Note that when choosing more than one calculation, they must be arranged in a physically correct (meaningful) order.
The following are descriptions of each calculation.
initialization : for construction of the system object without calculating any physical property.
rigidAtomicField : a simple summation of precalculated atomic self-consistent fields of all atoms involved in the system without any further electronic relaxation. This calculation generates the Hamiltonian and the real space charge density needed for further calculations. This field or potential is not self-consistent. In a DFT calculation, this field accounts for those terms of the Hamiltonian that need to be computed only once outside of the self-consistent loop.
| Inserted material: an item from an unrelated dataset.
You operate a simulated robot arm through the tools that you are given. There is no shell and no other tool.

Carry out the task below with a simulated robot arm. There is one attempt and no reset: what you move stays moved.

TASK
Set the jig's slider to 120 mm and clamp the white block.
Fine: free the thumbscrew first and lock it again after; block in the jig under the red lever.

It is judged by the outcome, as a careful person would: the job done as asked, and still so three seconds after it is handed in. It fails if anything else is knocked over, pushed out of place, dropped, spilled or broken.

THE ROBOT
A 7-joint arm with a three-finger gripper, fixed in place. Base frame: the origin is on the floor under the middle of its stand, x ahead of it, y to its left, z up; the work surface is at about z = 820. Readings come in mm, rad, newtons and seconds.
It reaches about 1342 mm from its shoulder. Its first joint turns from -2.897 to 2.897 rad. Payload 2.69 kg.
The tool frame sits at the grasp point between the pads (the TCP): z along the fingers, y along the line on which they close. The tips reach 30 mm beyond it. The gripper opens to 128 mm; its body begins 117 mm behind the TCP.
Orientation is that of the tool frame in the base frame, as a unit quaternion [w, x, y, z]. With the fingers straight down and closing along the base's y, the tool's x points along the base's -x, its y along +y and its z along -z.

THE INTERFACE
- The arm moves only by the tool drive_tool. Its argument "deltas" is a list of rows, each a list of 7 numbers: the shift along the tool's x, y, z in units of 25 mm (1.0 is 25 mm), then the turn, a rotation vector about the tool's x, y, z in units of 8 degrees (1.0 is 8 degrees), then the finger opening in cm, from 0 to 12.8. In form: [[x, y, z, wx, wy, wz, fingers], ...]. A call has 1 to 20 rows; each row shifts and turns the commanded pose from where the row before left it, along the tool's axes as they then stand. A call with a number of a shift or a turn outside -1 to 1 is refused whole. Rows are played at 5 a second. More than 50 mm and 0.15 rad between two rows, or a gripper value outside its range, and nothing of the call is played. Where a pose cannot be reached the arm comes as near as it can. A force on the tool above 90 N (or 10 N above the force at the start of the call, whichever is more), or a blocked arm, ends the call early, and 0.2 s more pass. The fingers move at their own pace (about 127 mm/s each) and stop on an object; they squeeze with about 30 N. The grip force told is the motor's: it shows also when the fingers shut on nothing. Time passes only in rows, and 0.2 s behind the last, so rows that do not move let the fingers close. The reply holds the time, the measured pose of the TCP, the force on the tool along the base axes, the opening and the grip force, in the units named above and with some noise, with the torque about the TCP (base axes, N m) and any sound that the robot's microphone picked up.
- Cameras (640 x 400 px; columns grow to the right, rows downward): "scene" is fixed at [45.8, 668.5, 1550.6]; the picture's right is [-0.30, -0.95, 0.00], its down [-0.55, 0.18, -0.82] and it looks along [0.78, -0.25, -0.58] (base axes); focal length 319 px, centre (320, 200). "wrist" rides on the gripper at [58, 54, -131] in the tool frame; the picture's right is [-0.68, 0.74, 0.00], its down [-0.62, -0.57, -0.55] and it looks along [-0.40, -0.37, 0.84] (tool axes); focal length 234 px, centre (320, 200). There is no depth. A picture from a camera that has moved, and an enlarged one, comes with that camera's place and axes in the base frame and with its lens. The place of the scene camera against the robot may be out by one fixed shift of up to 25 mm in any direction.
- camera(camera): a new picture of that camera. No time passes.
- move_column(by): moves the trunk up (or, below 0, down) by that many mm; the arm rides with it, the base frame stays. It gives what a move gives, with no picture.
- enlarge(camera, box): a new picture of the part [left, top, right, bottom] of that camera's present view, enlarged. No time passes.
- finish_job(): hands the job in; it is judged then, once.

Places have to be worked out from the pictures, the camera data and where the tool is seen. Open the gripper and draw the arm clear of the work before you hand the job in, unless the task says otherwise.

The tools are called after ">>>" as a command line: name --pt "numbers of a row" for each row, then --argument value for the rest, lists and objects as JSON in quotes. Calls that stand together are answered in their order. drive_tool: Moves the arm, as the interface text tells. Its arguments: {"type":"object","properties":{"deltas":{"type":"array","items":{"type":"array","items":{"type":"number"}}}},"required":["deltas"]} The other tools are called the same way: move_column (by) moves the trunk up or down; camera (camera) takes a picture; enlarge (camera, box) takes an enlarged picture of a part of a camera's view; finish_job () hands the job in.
HarrisField : same as the rigidAtomicField calculation but within the Harries functional method. The Harris total energy is an approximation of the DFT self-consistent total energy.
The HarrisField calculation can also be used together with the SCF option. After 2 or 3 self-consistent steps (by setting calculation.SCF.maximumSteps = 2 or 3), the estimation of total energy may be somewhat improved.
SCF : generates Hamiltonian and density which are consistent with each other.
PostSCF : modify the (self-consistent) Hamiltonian by various additional terms, e.g. the terms caused by an applied external magnetic field.
totalEnergy: the total energy of the system as defined by the density-functional theory. The total energy can also be decomposed into several terms, like kinetic energy, band structure energy, short range energy, and so on.
momentum: calculate total electronic momentum of the system and also the electronic momentum matrix.
force: atomic forces, which can also also be decomposed into several terms, like kinetic force, short range force, and so on.
stress: the stress tensor of the system, which is defined as the negative derivative of the total energy with respect to the strain tensor. The stress tensor can also be decomposed into several terms, like kinetic stress, short range stress, and so on.
hessian: the hessian matrix, which is defined as the second derivative of the total energy with respect to atomic positions.
The corresponding dynamical matrix can also be calculated, with which the phonon spectrum and vibrational modes of the system can further be determined.
In addition, the derivative of the Hamiltonian matrix with respect to atomic positions can also be calculated, which could be used to study the phonon and electron interactions.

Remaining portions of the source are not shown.